Reproduce the material in full, exactly as written.

-- -- --

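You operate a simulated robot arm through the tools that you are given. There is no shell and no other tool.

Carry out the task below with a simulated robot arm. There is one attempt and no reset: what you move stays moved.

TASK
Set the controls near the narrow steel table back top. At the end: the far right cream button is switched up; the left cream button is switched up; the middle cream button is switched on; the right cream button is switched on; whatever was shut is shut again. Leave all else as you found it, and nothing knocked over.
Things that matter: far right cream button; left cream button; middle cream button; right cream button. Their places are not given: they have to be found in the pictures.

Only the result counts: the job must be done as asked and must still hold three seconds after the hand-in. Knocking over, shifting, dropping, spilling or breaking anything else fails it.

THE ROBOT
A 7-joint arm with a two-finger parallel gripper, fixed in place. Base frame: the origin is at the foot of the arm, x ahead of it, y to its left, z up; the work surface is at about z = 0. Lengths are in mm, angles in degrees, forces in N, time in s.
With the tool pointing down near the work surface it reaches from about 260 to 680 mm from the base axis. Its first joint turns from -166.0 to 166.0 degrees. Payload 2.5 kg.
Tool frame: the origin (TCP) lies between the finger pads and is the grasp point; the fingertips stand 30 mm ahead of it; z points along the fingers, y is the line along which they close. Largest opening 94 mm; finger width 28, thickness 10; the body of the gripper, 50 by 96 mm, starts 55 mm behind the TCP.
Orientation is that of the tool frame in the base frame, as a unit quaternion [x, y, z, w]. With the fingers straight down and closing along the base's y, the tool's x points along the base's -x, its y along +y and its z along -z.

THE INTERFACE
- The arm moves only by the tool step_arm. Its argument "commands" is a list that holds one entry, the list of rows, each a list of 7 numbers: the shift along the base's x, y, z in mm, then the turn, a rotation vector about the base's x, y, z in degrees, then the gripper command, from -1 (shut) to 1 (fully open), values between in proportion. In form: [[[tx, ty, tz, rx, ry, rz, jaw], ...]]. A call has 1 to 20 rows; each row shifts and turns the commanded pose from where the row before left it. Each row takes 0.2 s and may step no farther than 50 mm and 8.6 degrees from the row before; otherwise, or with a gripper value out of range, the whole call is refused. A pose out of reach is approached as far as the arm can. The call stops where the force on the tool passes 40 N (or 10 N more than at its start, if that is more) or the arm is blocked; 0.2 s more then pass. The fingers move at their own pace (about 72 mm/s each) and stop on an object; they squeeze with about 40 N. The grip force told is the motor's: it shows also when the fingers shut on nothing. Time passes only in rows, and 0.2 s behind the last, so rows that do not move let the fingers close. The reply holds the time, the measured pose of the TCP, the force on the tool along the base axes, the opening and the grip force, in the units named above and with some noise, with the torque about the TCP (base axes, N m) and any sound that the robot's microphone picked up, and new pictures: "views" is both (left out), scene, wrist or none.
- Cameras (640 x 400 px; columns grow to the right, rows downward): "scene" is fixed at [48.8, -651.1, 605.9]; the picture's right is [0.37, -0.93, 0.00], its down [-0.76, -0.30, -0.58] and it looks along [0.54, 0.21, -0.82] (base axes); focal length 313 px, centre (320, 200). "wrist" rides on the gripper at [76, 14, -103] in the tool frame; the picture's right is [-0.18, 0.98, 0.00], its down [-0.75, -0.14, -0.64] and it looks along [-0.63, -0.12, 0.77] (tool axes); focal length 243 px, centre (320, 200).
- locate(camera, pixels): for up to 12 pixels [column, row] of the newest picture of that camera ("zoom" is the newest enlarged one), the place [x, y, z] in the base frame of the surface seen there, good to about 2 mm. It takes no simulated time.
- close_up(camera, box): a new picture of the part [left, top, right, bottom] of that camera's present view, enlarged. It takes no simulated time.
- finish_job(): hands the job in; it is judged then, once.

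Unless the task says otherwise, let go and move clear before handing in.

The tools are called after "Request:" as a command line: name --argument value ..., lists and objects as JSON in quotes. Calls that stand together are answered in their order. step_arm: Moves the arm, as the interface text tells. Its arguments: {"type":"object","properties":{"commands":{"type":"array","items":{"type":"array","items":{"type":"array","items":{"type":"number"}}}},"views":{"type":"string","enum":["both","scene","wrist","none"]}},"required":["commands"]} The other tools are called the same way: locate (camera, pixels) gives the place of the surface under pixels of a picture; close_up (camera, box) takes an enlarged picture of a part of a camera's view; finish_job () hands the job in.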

-- -- --

**SOLUTION TO THE PROBLEM**
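You operate a simulated robot arm through the tools that you are given. There is no shell and no other tool.

Carry out the task below with a simulated robot arm. There is one attempt and no reset: what you move stays moved.

TASK
Set the controls near the narrow steel table back top. At the end: the far right cream button is switched up; the left cream button is switched up; the middle cream button is switched on; the right cream button is switched on; whatever was shut is shut again. Leave all else as you found it, and nothing knocked over.
Things that matter: far right cream button; left cream button; middle cream button; right cream button. Their places are not given: they have to be found in the pictures.

Only the result counts: the job must be done as asked and must still hold three seconds after the hand-in. Knocking over, shifting, dropping, spilling or breaking anything else fails it.

THE ROBOT
A 7-joint arm with a two-finger parallel gripper, fixed in place. Base frame: the origin is at the foot of the arm, x ahead of it, y to its left, z up; the work surface is at about z = 0. Lengths are in mm, angles in degrees, forces in N, time in s.
With the tool pointing down near the work surface it reaches from about 260 to 680 mm from the base axis. Its first joint turns from -166.0 to 166.0 degrees. Payload 2.5 kg.
Tool frame: the origin (TCP) lies between the finger pads and is the grasp point; the fingertips stand 30 mm ahead of it; z points along the fingers, y is the line along which they close. Largest opening 94 mm; finger width 28, thickness 10; the body of the gripper, 50 by 96 mm, starts 55 mm behind the TCP.
Orientation is that of the tool frame in the base frame, as a unit quaternion [x, y, z, w]. With the fingers straight down and closing along the base's y, the tool's x points along the base's -x, its y along +y and its z along -z.

THE INTERFACE
- The arm moves only by the tool step_arm. Its argument "commands" is a list that holds one entry, the list of rows, each a list of 7 numbers: the shift along the base's x, y, z in mm, then the turn, a rotation vector about the base's x, y, z in degrees, then the gripper command, from -1 (shut) to 1 (fully open), values between in proportion. In form: [[[tx, ty, tz, rx, ry, rz, jaw], ...]]. A call has 1 to 20 rows; each row shifts and turns the commanded pose from where the row before left it. Each row takes 0.2 s and may step no farther than 50 mm and 8.6 degrees from the row before; otherwise, or with a gripper value out of range, the whole call is refused. A pose out of reach is approached as far as the arm can. The call stops where the force on the tool passes 40 N (or 10 N more than at its start, if that is more) or the arm is blocked; 0.2 s more then pass. The fingers move at their own pace (about 72 mm/s each) and stop on an object; they squeeze with about 40 N. The grip force told is the motor's: it shows also when the fingers shut on nothing. Time passes only in rows, and 0.2 s behind the last, so rows that do not move let the fingers close. The reply holds the time, the measured pose of the TCP, the force on the tool along the base axes, the opening and the grip force, in the units named above and with some noise, with the torque about the TCP (base axes, N m) and any sound that the robot's microphone picked up, and new pictures: "views" is both (left out), scene, wrist or none.
- Cameras (640 x 400 px; columns grow to the right, rows downward): "scene" is fixed at [48.8, -651.1, 605.9]; the picture's right is [0.37, -0.93, 0.00], its down [-0.76, -0.30, -0.58] and it looks along [0.54, 0.21, -0.82] (base axes); focal length 313 px, centre (320, 200). "wrist" rides on the gripper at [76, 14, -103] in the tool frame; the picture's right is [-0.18, 0.98, 0.00], its down [-0.75, -0.14, -0.64] and it looks along [-0.63, -0.12, 0.77] (tool axes); focal length 243 px, centre (320, 200).
- locate(camera, pixels): for up to 12 pixels [column, row] of the newest picture of that camera ("zoom" is the newest enlarged one), the place [x, y, z] in the base frame of the surface seen there, good to about 2 mm. It takes no simulated time.
- close_up(camera, box): a new picture of the part [left, top, right, bottom] of that camera's present view, enlarged. It takes no simulated time.
- finish_job(): hands the job in; it is judged then, once.

Unless the task says otherwise, let go and move clear before handing in.

The tools are called after "Request:" as a command line: name --argument value ..., lists and objects as JSON in quotes. Calls that stand together are answered in their order. step_arm: Moves the arm, as the interface text tells. Its arguments: {"type":"object","properties":{"commands":{"type":"array","items":{"type":"array","items":{"type":"array","items":{"type":"number"}}}},"views":{"type":"string","enum":["both","scene","wrist","none"]}},"required":["commands"]} The other tools are called the same way: locate (camera, pixels) gives the place of the surface under pixels of a picture; close_up (camera, box) takes an enlarged picture of a part of a camera's view; finish_job () hands the job in.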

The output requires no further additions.